Exercise requirements:
[1] Pull out the sentences of the quoted text that run from "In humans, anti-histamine" through "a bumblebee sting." and give them unchanged.
[2] Your answer continues the quoted text from its final sentence.

>> Begin Dataset extract

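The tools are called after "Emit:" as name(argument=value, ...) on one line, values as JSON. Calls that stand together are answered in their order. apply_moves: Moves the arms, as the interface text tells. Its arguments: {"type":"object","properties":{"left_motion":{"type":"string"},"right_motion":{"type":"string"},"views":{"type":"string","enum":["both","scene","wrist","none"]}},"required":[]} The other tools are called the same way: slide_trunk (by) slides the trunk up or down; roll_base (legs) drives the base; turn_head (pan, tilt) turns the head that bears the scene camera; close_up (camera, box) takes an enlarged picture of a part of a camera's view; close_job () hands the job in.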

>> End Dataset extract
>> Begin Quoted text

The nest won’t necessarily be close to where they are going in/out, because bumblebees sometimes walk a few feet to the nest. It might be in an old bird nest, or maybe in a bit of loft-insulation, or Cavity Wall insulation. They tend to be about 1 - 2 litres in volume, often much less and contain cocoons etc which look like an accumulation of tiny birds eggs. (See if the BBCT Photo Gallery has some pictures, or check for videos on YouTube - there was an excellent one there last year. Try searching for “Bumblebee Nest”, or “Bombus hypnorum nest”.
It sounds like the colony is strong enough to produce new (virgin) queens - which you are seeing as large bees - and they will be the start of a new generation colony, either later this summer, or next spring after hibernation over winter. Not all colonies get this strong, so produce only workers. If this species is like other bumblebee species, some colonies produce only male “reproductives”, some virgin queens only, others both.
Most of the bees you are seeing flying in the air above the door will be visiting drone (male) bees which are hoping to mate with a virgin queen. These chaps sometimes collide and fall out of the air/ fall a short distance and you can sometimes hear a bit of a bang ! Sometimes I see them on a surface beneath my nest with one wing looking a bit dislocated, and they might be a bit “bruised” or winded too, but mostly they quickly pick themselves up and re-join the throng. You should also see bees coming into the ‘cloud’ and others moving on to another site.
And also you are seeing a low level of smaller sized bee-traffic going out from and back into the nest “entrance” (flight -point). These are the workers and they seem to ignore the crowd of drones in the air outside. Workers can sting, which they can do if they sense their colony is threatened. The sting is un-barbed, so the ‘bee-threatener’ gets a low dose of venom - just a quick jab - but humans find it painful and there may be some later redness and swelling.
In humans, anti-histamine tablets will help reduce the symptoms. Zirtek type anti-histamine tablets have 24 hour effect, whereas some of the older types (eg Piriton) have a shorter action. Perhaps the majority of people probably won’t need to take any medication for a bumblebee sting.
In the loft the “strange pale lantern-shaped thing hanging from a rafter” will be an old wasp nest. Lots of these get made in lofts, and die out before they get to full size, or are made by a wasp species that make just small nests.

>> End Quoted text

Final answers:
[1]
In humans, anti-histamine tablets will help reduce the symptoms. Zirtek type anti-histamine tablets have 24 hour effect, whereas some of the older types (eg Piriton) have a shorter action. Perhaps the majority of people probably won’t need to take any medication for a bumblebee sting.

[2]
Wax moth (Aphomia sociella) silk structures are like major accumulations of cobwebs inside the remains of a bumblebee nest, but eventually the caterpillars seem to move a short distance for the nest and build themselves a block of silk composed of dense tunnels lying close together. It has the resilience of a piece of furniture foam and is incredibly strong and will be perhaps 10 x 5 x 3 (or more) cm in dimensions. When still occupied it will contain a large number of caterpillars which are 2 -3 cm long and have brown heads with very powerful jaws. There might be ~100 of them. They can chew wood to make themselves a shallow scooped depression which fits the silk tunnel. The caterpillars rest in the tunnels until the following year, then pupate. The moths look like big clothes moths and are speckled greyish colour (the females) and can move very fast. The males are much smaller and also greyish.
Your dog should be quite safe, being a long way from the nest entrance. You, since you will be taller, might possibly be chased if you hang around too close while you are admiring the spectacle: but I regularly watch my colony in a bird-box from about 2- 3 metres away and have had little bother.
Since the flight point is above a doorway, if the bee activity gets to be annoying, you could consider diverting the bee activity zone to a less inconvenient place. You can do things like this by (at night) fixing a piece of kitchen waste-pipe up where the bees are coming in and out, and using something like Duct Tape, or a pipe elbow etc ,to make the bees walk down the inside of the waste-pipe to the far end. There would be a period of flight chaos until the bees have left enough scent-trace (from their sweaty feet) down the pipe and around the end of the pipe where they fly. Bumblebees are fairly “plastic” in their location memory of where home is; and can fairly easily accept diversions like this. You will need to work quickly, or you might upset any Guard Bees. Doing it at night and working with red light (cycle rear light) will allow you to see what you are doing, but as the bees can’t see red, they will still think it is dark, so be much less mobile / ready to fly.
Yes, I’ve seen this species on Snowberry flowers in the past, but haven’t looked yet this year. They have however been busy recently working the bright blue flowers of Green Alkanet in my garden!
I hope the above helps you and gives you some perspective about these bees - there is not much available about them in most bumblebee books, because they are pretty new to the UK.
Enjoy and, like me, be amazed and intrigued at the spectacle !
22 June 2012 05:28 PM #25
Hopefully the long and detailed answer I gave above to karenandmerry will be helpful to you as well.
Don’t worry about blurred photos, you are looking for the fur colour combination, it doesn’t have to be all that clear to be useful !
23 June 2012 01:43 PM #26
Hi Clive and thank you for all this fantastic information. I kept the old wooden fascia board rather than getting plastic board with soffits, when it needed painting recently, and I think this makes it a welcoming place for bees and birds. There was a robins nest a metre or two along a few years ago, before the magpie got him, so maybe that is what the bees are using.
In case of stings, I remember the rule that you put acid - lemon or vinegar - on a wasp sting, and alkaline (bicarbonate of soda) on bee stings. Presumably these tree bumblebee stings are like other bee stings in this regard?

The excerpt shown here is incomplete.